Pull out the sentences of the text excerpt that run from "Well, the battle" through "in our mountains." and give them unchanged.

--- start of Given material ---

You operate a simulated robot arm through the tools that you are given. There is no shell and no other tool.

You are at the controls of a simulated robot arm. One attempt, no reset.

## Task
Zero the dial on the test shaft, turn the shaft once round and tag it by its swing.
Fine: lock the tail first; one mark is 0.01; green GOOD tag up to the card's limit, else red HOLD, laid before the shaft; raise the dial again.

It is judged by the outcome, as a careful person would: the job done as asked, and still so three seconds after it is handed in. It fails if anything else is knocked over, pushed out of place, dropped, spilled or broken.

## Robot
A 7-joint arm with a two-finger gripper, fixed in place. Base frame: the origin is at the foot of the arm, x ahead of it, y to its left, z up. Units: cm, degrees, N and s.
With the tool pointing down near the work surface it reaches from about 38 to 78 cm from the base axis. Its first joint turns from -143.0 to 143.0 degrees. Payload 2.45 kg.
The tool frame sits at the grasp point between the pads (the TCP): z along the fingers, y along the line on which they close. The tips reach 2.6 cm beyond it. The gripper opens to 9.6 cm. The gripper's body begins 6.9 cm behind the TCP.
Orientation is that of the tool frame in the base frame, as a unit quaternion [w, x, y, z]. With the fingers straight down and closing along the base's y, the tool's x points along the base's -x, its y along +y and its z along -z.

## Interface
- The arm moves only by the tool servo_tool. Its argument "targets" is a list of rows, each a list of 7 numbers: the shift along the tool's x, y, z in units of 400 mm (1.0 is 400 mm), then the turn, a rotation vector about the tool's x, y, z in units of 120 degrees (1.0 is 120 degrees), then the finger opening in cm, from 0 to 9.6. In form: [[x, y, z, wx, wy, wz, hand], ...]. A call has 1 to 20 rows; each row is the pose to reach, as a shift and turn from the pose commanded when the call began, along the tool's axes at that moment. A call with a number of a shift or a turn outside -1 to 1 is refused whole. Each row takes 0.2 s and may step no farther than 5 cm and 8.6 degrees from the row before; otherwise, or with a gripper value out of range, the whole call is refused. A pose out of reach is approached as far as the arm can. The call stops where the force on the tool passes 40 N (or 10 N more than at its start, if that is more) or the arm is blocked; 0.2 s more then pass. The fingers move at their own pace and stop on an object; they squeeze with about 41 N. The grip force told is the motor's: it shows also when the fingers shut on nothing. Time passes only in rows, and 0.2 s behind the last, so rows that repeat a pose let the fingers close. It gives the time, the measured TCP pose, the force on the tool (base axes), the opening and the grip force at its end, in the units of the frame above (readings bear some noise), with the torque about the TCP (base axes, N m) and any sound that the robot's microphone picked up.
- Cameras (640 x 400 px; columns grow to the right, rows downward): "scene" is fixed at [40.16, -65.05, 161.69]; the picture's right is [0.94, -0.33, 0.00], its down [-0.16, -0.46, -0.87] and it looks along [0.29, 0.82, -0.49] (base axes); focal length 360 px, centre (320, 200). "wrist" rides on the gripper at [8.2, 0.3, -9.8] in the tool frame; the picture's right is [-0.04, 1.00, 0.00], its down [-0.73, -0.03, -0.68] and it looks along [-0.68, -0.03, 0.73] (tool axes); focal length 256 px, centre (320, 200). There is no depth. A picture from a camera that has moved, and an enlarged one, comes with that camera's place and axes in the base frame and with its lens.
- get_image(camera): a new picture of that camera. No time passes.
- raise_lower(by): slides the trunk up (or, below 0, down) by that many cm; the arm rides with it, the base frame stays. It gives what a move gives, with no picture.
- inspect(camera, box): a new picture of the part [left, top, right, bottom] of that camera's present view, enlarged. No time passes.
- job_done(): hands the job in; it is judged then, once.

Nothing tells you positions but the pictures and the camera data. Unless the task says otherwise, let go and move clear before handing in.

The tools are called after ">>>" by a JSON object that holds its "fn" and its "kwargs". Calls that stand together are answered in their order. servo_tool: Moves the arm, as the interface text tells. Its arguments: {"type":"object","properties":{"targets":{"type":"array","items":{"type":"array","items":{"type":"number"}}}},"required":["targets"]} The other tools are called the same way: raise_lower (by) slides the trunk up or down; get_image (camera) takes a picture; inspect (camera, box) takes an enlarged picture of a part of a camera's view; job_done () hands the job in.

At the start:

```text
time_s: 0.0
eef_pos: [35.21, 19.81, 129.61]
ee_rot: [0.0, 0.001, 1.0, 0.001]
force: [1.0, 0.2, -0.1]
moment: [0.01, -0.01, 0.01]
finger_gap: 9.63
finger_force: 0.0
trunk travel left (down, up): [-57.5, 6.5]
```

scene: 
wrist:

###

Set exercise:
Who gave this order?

--- end of Given material ---
--- start of Text excerpt ---

We were here in 2002. Since our last visit in 2002, the Taliban, indigenous Taliban of the NWFP [North West Frontier Province], have become an extremely violent, repressive force. Why?
Well, the battle has shifted gradually over these years after 9/11 when we, first of all, were confronting Al Qaeda, its leadership, in our cities and towns. So we arrested so many of them. Then it shifted to a more organized battle against Al Qaeda strongholds in the valleys of South Waziristan. We have succeeded [in] apprehending their leadership. To a great extent we have succeeded against occupying their sanctuaries. To a great extent they're on the run. They are suppressed; they are hiding in our mountains.
But now, as you said, the situation is a little different in that the Taliban have taken over from the Al Qaeda. They are in the lead role. Taliban, from Pakistan's point of view, I place them in two categories: One are those who are involved in fighting in Afghanistan. This is the locals of south Afghanistan and around Kandahar, which has been a stronghold of Mullah Omar. In the countryside, Taliban are extreme active there. They are abetted and supported by Taliban from this side. So [our] one task is to control that, all this linkages of Taliban across the border.
The other is the spread of Talibanization, may I say, the … obscurantist culture overflowing into our settled areas where people are talking of not allowing any music, TV sets are not to be allowed, people should grow beards and [are] acting against barbers who are cutting beards. So no songs, no television, etc. ... That is another area of focus, as far as I'm concerned, in Pakistan. But we have to check these two elements.
Is there something you would do differently if you looked back over the last four years to have prevented the gains that the Taliban have made, both in the FATA [Federally Administered Tribal Areas] and in cities like Tank and Kohat?
No, I think we did very well. We've done very well, and the actions that we've taken were all required. Initially it was Al Qaeda and not the Taliban. Taliban were dormant after all of the attacks against them in Afghanistan. They were suppressed totally.
It was Al Qaeda which had come up, and [we] reacted against them very, very successfully, I would say. But now again, the Taliban are regaining.
What I would say is the time before 9/11, I always used to have a different strategy. While the whole world had boycotted the Taliban, I always said -- and I said this to many world leaders, including President Clinton, may I say -- that we should recognize them, open embassies there and then change them from within. If that had happened -- suppose there were 70 or 80 embassies. And then this issue of the [destroyed Buddha] statues came up, and then all of the 70, 80 acted together against the Taliban at that time, all then putting all our pressure together to extradite Osama [bin Laden] before 9/11. I used to always take that as a strategy. And I spoke to everyone: "Please come and recognize them, and let's change them from within."

--- end of Text excerpt ---

Output for this exercise:
Well, the battle has shifted gradually over these years after 9/11 when we, first of all, were confronting Al Qaeda, its leadership, in our cities and towns. So we arrested so many of them. Then it shifted to a more organized battle against Al Qaeda strongholds in the valleys of South Waziristan. We have succeeded [in] apprehending their leadership. To a great extent we have succeeded against occupying their sanctuaries. To a great extent they're on the run. They are suppressed; they are hiding in our mountains.